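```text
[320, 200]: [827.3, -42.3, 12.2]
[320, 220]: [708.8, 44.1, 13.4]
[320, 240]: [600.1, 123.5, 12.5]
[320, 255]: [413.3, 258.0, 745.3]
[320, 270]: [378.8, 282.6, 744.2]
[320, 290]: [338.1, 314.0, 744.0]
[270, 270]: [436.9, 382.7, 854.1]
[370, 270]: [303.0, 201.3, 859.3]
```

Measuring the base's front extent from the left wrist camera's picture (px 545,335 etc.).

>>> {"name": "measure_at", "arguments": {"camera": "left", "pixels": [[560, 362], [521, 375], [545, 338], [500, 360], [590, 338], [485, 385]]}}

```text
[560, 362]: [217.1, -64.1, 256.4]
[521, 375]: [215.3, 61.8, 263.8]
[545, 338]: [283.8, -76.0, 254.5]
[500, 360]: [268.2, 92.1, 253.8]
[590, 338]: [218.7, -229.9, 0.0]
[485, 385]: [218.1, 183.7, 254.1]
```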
+ + + + + + +
* [Exercise instructions]: Reproduce the listing shown above in its entirety, exactly.

* [Completed exercise]:
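```text
[320, 200]: [827.3, -42.3, 12.2]
[320, 220]: [708.8, 44.1, 13.4]
[320, 240]: [600.1, 123.5, 12.5]
[320, 255]: [413.3, 258.0, 745.3]
[320, 270]: [378.8, 282.6, 744.2]
[320, 290]: [338.1, 314.0, 744.0]
[270, 270]: [436.9, 382.7, 854.1]
[370, 270]: [303.0, 201.3, 859.3]
```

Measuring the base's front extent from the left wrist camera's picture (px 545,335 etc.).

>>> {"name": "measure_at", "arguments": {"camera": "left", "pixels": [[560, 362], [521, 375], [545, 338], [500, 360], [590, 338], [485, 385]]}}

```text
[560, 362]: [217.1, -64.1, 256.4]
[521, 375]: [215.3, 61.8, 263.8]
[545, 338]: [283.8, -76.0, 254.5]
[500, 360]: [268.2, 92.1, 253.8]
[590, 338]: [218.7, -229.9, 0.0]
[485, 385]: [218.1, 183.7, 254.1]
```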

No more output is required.